Processes of Servant Leadership as Influenced by Jesus’ Leadership Style

Servant leadership can be conceptualized in several ways. These processes include servant leadership as a dyadic, intra-personal, or organizational process (Malakyan, 2014). From the intrapersonal perspective, while the number of theories in leadership that focus on a single person is rare, interpersonal processes such as self-leadership and cognitive decision-making theories have proved useful in extrapolating Jesus’ servant leadership approach. During Jesus’ era, most of the decisions were made at specific levels and according to certain laws. However, Jesus’ decisions were made on an Agapao basis, basically from his love towards others. This area however highlights a key research gap on how His intrapersonal approach to decisions framed his servant leadership qualities. The dyadic approach draws focuses on the relationship that exists between the leader and his followers. Notably, Jesus’ style of charismatic leadership created strong bonds between Him and his disciples and other followers. John 16:13 highlights this dyadic form of leadership whereby church leaders gained their eminence (Shirin, 2014). The organizational aspect of Jesus’ servant leadership is still scanty in current literature, although it can be discoursed via the lens of how vast the church became through His disciples and followers.

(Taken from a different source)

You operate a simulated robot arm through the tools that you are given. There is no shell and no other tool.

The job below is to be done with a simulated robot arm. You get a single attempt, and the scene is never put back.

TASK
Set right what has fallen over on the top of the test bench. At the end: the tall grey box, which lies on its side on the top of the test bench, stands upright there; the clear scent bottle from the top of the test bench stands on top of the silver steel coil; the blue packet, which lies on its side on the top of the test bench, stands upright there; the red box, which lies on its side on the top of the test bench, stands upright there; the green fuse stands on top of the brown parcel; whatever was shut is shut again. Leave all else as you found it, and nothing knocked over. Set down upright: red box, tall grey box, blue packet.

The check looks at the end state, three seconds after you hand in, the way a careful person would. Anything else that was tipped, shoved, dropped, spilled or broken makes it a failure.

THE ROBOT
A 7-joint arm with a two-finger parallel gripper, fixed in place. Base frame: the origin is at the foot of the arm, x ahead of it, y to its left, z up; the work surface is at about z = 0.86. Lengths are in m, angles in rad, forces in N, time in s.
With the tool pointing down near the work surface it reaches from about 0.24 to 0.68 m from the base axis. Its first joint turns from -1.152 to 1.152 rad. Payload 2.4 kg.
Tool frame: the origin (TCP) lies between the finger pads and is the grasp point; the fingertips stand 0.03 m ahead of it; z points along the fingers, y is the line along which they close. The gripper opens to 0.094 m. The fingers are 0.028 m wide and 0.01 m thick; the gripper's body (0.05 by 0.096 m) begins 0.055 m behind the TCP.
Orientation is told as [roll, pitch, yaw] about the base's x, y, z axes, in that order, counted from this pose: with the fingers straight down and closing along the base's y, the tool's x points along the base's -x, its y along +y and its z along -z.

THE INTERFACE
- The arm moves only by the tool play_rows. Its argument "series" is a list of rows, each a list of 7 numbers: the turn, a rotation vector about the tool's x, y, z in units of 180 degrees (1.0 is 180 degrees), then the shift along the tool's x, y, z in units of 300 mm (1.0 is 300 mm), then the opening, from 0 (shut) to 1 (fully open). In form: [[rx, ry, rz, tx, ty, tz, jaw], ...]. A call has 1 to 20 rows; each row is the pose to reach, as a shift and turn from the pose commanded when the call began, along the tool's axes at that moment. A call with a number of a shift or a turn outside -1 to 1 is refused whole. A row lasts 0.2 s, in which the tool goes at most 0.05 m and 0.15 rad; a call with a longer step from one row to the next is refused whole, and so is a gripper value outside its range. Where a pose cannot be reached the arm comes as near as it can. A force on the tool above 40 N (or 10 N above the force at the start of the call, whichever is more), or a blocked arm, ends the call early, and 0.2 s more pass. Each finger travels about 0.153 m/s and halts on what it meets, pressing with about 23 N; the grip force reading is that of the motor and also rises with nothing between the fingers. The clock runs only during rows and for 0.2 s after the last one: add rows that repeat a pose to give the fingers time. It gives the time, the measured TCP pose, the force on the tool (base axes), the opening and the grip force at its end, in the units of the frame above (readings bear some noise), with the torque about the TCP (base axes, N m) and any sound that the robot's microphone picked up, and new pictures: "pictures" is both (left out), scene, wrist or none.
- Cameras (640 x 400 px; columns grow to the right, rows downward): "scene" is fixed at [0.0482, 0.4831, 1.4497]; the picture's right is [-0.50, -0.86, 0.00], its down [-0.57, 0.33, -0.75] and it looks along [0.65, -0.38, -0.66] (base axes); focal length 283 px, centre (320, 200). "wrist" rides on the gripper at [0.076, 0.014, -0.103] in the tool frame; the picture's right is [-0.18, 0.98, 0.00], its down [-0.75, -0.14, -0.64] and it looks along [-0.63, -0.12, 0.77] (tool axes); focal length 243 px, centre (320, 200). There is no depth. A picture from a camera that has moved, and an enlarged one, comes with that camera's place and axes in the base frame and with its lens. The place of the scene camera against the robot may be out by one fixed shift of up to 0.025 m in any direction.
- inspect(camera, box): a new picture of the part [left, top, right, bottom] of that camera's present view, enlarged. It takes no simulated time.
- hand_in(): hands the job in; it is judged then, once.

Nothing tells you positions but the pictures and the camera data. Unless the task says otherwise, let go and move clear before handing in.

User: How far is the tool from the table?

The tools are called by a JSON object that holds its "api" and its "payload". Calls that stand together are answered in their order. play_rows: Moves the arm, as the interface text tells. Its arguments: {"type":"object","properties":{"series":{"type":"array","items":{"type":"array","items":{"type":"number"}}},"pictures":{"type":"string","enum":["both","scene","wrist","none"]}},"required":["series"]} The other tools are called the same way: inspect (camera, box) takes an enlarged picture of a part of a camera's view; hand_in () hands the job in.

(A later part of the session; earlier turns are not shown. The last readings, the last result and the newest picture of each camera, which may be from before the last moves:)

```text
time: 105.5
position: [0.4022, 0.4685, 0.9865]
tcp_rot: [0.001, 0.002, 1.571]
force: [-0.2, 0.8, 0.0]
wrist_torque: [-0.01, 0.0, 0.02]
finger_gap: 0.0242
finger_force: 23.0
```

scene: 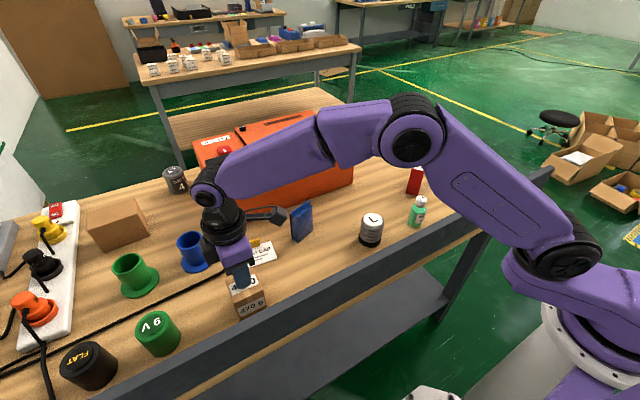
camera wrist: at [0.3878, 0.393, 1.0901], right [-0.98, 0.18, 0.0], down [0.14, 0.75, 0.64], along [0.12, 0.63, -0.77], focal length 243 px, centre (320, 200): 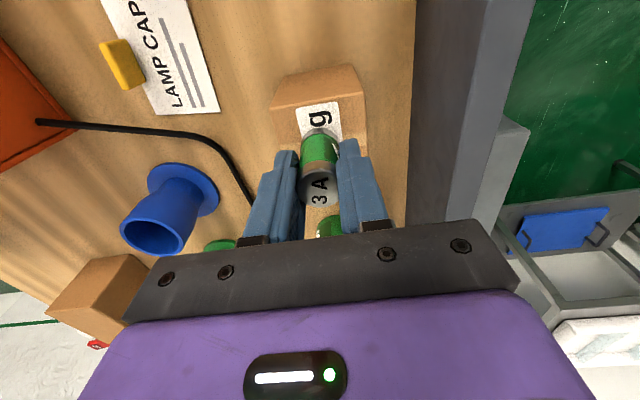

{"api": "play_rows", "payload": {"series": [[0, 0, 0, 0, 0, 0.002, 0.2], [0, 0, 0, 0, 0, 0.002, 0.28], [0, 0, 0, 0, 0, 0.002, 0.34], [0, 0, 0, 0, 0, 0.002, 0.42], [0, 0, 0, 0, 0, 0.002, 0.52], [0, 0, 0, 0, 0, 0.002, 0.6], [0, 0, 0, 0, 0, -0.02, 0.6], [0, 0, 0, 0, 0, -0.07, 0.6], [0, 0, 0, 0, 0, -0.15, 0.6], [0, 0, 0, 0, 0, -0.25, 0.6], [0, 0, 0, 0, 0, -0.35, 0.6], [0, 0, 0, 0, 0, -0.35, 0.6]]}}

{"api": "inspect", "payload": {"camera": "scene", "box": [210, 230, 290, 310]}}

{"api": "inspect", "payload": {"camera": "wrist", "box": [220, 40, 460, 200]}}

Servant leadership has become a crucial leadership approach in contemporary settings. As such, this study has analyzed the servant leadership style of Jesus that imbued a variety of leadership behaviors, traits, and influential power during His life and Ministry. As a model leader for the current world, Jesus serves as the apposite person in elaborating the different theoretical conceptualizations that frame servant leadership. The study also highlights some key gaps in research and literature such as the organizational context of servant leadership based on Biblical teachings. However, by basing the study on Jesus’ approach to servant leadership, this paper serves as a crucial contribution to literature in defining effective and influential leadership approaches for the modern day.


  1. Burns, J., Shoup, J. R., & Simmons Jr, D. C. (Eds.). (2014). Organizational Leadership: Foundations and Practices for Christians. InterVarsity Press.

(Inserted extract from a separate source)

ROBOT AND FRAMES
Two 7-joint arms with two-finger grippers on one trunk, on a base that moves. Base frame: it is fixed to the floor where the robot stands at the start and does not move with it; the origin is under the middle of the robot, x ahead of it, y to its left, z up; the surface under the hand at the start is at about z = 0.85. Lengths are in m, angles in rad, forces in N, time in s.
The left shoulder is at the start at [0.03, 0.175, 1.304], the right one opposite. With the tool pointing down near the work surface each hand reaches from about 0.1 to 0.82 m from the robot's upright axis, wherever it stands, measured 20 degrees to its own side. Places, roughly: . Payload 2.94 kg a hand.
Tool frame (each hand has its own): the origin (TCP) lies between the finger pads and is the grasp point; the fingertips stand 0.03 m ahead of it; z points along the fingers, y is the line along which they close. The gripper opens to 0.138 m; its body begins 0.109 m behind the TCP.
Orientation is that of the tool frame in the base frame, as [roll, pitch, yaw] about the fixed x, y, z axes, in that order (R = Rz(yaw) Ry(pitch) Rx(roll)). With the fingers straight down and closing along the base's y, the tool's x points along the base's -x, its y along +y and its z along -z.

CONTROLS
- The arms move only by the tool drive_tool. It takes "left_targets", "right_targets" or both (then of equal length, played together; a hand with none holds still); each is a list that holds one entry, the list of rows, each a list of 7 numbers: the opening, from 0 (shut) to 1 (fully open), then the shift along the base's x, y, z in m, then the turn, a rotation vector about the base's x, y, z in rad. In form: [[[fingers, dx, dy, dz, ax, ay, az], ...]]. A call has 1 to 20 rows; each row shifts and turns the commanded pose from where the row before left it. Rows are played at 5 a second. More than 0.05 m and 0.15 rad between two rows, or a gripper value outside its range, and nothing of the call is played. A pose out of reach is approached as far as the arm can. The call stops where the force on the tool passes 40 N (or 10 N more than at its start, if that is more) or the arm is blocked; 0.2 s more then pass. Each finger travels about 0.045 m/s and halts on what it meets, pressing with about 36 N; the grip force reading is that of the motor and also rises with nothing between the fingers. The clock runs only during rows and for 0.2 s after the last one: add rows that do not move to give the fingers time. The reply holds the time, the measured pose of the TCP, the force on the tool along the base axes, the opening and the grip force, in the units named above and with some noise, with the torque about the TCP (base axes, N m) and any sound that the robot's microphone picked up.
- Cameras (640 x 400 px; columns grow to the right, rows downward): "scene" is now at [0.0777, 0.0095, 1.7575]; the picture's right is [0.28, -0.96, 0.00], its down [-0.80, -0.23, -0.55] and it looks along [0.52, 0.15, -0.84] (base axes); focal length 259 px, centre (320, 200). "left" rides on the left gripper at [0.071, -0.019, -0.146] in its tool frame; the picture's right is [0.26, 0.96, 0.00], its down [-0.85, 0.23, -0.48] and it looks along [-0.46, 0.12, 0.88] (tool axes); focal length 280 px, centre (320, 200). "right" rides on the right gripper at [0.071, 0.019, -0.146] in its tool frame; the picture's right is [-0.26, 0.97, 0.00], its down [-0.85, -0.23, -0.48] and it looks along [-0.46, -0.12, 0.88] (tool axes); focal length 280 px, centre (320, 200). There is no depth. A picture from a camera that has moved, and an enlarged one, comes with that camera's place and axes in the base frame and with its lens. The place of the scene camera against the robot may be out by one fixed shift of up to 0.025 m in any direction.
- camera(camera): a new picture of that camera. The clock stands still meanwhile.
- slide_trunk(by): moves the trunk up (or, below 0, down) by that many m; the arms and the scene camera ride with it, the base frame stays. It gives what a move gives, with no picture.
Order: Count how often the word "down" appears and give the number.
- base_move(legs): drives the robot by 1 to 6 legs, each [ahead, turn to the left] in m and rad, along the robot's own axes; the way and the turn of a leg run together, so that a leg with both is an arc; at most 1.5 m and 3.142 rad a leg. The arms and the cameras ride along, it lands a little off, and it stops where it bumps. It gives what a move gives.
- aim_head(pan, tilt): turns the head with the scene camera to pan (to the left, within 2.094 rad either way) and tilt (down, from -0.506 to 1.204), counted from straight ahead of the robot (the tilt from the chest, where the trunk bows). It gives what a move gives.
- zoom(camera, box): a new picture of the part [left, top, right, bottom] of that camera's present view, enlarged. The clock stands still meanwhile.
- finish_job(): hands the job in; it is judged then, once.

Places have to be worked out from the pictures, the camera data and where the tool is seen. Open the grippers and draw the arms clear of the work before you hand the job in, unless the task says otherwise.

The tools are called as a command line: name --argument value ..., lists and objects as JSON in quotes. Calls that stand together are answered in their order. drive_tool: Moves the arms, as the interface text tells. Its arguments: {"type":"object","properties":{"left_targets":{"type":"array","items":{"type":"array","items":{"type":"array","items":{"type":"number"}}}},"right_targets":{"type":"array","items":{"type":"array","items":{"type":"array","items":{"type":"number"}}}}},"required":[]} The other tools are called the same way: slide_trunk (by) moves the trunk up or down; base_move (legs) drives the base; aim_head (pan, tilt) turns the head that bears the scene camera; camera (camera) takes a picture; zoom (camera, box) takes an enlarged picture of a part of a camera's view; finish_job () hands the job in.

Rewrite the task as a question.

  2. Correll, M. R. (2014). Shepherds of the Empire: Germany's Conservative Protestant Leadership, 1888-1919. Augsburg Fortress Publishers.
  3. Dameron, C. M. (2016). Embracing servant leadership. Journal of Christian Nursing, 33(2), 73.
  4. Douglas, S. M. (2014). Developing leaders for pastoral ministry. Journal of Applied Christian Leadership, 8(2), 84-90.
  5. Friedman, H. H., & Fischer, D. (2015). Learning about leadership, trust, and benevolence from the ethics of the fathers (Avot). Journal of Religion and Business Ethics, 3(1).
  6. Karatepe, O. M., Ozturk, A., & Kim, T. T. (2019). Servant leadership, organisational trust, and bank employee outcomes. The Service Industries Journal, 39(2), 86-108.
  7. Kostenberger, A. J., & O'Brien, P. T. (2017). Salvation to the Ends of the Earth. Salvation to the ends of the Earth.
  8. Mabey, C., Conroy, M., Blakeley, K., & de Marco, S. (2017). Having burned the straw man of Christian spiritual leadership, what can we learn from Jesus about leading ethically? Journal of Business Ethics, 145(4), 757-769.
  9. Malakyan, P. G. (2014). Followership in leadership studies: A case of leader–follower trade approach. Journal of Leadership Studies, 7(4), 6-22.
  10. Shirin, A. V. (2014). Is servant leadership inherently Christian? Journal of religion and business ethics, 3(1), 13.
  11. Valk, Ü. (2018). The Devil and the Spirit World in Nineteenth-Century Estonia: From Christianization to Folklorization. In Fairies, Demons, and Nature Spirits (pp. 213-232). Palgrave Macmillan, London.
  12. van Dierendonck, D., & Patterson, K. (2015). Compassionate love as a cornerstone of servant leadership: An integration of previous theorizing and research. Journal of Business Ethics, 128(1), 119-131.
  13. Whittington, J. L. (2017). Creating a positive organization through servant leadership. In Servant Leadership and Followership (pp. 51-79). Palgrave Macmillan, Cham.